Jeannine Dillon, the librarian at the public library, had seen McHenry’s work in February, at a Black History Month celebration at the offices of the North Park Civic Association. “Ron came with a few of his pieces,” recounted Dillon, who was impressed. “I said, ‘What a shame it’s not at the library.’ The library has three or four months a year when it does its own exhibits.” She arranged for McHenry’s exhibit.

“I think (his work) is very bold and dramatic,” Dillon said. “It challenges you.”

McHenry’s exhibit consists of eight pieces on the wall of the library’s second floor. There is a striking portrait of a young John Lewis, the congressman who was considered one of America’s leading civil rights leaders, and who died in 2020. He was a founder of the Student Nonviolent Coordinating Committee, and was among the leaders of the iconic march across the Edmund Pettus Bridge in Selma, Alabama, in 1965, in which he and others were beaten by police.

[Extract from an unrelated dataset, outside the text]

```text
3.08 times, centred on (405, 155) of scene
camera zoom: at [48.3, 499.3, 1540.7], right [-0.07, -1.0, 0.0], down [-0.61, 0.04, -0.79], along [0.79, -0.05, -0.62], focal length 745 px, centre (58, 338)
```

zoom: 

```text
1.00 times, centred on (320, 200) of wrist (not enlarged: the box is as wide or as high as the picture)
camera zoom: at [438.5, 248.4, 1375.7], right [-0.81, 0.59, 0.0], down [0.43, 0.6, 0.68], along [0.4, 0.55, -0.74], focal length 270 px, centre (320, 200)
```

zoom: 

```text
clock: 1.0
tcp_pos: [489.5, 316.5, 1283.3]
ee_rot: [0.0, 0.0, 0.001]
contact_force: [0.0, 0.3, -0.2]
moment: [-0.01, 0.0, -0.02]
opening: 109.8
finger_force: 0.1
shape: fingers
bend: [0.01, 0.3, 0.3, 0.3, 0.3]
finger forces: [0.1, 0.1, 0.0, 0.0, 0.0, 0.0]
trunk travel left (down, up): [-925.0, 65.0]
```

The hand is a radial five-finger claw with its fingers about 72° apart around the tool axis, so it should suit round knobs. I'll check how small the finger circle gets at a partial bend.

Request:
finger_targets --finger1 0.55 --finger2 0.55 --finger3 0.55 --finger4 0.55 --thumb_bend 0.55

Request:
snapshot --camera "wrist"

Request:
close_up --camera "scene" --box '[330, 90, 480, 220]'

There is a somber portrait of the Rev. Dr. Martin Luther King Jr. called “The Mountain Top.” A viewer is drawn to the small dark figures on each side of King’s head. On one side are cheering supporters, and on the other, a mob of angry protesters.

And there is a portrait called “Strange Fruits,” of the Rev. Al Sharpton, the often controversial civil rights activist, talk show host and politician. His face is surrounded by the names of slain Black people, including George Floyd and Eric Garner, who was killed in Staten Island in 2014 when a police office put him in a choke hold while arresting him for selling loose cigarettes. In the painting, Sharpton’s eyes are closed. “He is praying for peace,” McHenry said.

McHenry combines his artistic talent with his deep religious beliefs. “I am an artist, a teacher and a minister,” he said. “My goal is to raise consciousness and bring us all together.”